## start Recorded data
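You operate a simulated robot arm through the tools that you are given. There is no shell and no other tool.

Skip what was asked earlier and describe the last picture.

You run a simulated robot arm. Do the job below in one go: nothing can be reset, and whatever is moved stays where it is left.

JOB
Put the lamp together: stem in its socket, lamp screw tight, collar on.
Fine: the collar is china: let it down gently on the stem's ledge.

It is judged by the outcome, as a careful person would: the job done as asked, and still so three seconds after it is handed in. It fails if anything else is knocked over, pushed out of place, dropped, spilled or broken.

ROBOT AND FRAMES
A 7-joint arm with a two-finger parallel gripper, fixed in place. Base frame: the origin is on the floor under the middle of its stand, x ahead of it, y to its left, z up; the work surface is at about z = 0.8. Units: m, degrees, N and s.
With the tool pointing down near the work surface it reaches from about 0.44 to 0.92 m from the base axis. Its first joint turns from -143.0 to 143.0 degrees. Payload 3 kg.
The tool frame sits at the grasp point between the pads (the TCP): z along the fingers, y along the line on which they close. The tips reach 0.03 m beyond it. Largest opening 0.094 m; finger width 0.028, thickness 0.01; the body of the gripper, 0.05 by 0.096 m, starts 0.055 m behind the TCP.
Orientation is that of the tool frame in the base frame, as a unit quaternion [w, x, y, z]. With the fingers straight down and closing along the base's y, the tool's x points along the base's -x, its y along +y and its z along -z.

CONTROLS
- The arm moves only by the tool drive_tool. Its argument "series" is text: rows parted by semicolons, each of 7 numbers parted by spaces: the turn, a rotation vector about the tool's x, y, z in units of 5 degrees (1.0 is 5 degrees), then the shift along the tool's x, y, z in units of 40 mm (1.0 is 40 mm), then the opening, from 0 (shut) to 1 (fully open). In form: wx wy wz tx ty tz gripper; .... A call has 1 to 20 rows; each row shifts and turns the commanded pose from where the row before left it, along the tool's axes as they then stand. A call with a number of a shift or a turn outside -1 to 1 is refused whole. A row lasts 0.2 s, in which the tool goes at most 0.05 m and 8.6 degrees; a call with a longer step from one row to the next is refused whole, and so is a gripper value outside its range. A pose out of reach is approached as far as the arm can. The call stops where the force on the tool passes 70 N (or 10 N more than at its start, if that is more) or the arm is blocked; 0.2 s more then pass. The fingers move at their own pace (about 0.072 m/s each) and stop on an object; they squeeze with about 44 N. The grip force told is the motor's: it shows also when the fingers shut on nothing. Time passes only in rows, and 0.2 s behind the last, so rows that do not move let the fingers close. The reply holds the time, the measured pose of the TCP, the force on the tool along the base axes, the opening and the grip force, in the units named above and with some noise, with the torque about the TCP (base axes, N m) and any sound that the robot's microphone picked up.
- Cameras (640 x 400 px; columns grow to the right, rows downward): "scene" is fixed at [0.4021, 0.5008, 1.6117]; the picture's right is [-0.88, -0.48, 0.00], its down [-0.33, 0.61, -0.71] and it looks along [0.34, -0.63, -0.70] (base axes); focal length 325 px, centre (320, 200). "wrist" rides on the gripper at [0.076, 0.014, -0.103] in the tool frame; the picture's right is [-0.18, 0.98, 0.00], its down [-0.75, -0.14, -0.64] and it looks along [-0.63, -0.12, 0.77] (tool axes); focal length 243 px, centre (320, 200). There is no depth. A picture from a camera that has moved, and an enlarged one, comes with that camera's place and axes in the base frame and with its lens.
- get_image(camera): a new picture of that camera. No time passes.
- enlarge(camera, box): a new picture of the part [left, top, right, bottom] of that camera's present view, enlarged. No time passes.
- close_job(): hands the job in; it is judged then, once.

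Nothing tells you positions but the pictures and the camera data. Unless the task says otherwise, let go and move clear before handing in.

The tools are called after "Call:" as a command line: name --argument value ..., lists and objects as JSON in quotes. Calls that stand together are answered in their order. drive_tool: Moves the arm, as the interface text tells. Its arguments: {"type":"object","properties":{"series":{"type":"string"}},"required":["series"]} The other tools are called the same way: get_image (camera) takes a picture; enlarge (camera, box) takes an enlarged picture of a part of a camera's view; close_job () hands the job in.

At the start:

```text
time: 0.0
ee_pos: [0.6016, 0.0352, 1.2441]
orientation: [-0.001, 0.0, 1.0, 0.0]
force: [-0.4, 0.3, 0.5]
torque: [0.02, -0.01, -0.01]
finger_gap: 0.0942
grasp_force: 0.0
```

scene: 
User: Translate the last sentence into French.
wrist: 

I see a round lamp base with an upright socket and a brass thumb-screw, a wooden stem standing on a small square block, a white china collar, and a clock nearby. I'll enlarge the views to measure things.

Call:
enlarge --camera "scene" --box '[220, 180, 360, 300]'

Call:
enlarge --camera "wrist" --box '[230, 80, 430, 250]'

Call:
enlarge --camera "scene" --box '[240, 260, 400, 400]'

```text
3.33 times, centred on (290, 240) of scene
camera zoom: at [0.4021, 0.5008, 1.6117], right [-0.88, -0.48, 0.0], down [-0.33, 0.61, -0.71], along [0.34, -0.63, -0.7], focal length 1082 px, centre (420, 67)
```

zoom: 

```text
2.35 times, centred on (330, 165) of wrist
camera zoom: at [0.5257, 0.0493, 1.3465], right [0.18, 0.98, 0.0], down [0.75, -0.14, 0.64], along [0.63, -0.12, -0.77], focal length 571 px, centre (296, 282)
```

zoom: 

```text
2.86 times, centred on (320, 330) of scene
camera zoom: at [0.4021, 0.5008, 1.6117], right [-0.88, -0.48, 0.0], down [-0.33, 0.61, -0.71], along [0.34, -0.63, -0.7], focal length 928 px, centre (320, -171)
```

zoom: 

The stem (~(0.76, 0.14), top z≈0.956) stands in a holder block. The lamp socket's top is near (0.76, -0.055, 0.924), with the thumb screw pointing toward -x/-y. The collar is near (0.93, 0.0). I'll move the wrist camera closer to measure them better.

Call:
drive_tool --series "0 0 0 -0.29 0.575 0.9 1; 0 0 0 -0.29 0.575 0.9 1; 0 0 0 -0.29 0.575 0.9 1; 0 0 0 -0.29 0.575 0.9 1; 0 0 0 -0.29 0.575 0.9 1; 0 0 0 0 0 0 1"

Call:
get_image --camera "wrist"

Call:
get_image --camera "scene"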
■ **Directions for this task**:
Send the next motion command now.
## end Recorded data
Quote the listing above from its first line to the line with "ROBOT AND FRAMES", inclusive, and add nothing.

■ **Expected answer**:
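You operate a simulated robot arm through the tools that you are given. There is no shell and no other tool.

Skip what was asked earlier and describe the last picture.

You run a simulated robot arm. Do the job below in one go: nothing can be reset, and whatever is moved stays where it is left.

JOB
Put the lamp together: stem in its socket, lamp screw tight, collar on.
Fine: the collar is china: let it down gently on the stem's ledge.

It is judged by the outcome, as a careful person would: the job done as asked, and still so three seconds after it is handed in. It fails if anything else is knocked over, pushed out of place, dropped, spilled or broken.

ROBOT AND FRAMES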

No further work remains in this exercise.